I was very impressed with many elements of this film. The production design recalls the classic, Art Deco-influenced Fleischer Studios cartoons. The cast is filled with talented character actors in supporting roles, as in the Batman films. Henry Cavill, Amy Adams, Russell Crowe, Michael Shannon, Kevin Costner, Diane Lane, and Laurence Fishburne are all the best incarnations of their roles on film so far; some by a wide margin. The cinematography, effects, and music are all quite fine. For a long film, the pace is compelling without being rushed, and unlike all of the Nolan Batman films, it never feels like it is overlong or stalling. There are a few clunky moments here and there, but my only real complaint is with the penultimate scene, which feels tacked-on and is a weird shift in tone considering what just happened; it might have made more sense to have the same conversation between Kal and the general at a memorial service for the military personnel and civilians who perished because of Zod.

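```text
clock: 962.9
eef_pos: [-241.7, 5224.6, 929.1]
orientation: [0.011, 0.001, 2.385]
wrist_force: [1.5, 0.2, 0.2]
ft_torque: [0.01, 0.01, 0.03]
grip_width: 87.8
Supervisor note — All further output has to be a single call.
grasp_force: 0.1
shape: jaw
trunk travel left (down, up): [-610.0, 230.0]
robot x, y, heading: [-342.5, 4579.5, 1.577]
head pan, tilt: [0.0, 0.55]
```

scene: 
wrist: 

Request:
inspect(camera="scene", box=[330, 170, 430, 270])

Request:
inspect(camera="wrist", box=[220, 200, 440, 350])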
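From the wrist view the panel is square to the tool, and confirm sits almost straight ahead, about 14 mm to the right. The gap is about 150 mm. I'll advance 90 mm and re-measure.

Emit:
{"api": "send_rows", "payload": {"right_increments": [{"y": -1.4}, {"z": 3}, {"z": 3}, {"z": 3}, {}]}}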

Unlike some, I do not have a lifelong love for Superman as a character. I often found him dull or irrelevant, and can think of only a few incarnations that I really enjoyed: the Fleischer cartoons, Alan Moore’s story “Whatever Happened To The Man of Tomorrow?”, Grant Morrison’s “All Star Superman”, and Mark Waid’s “Kingdom Come” and “Birthright”. Waid has expressed his displeasure with Man of Steel, to say the least, but comics are not films and vice versa. As a film, Man of Steel examines the character we call Superman and reinvents him with a glorious (albeit menacing) energy. I found it fascinating and am looking forward to what comes next.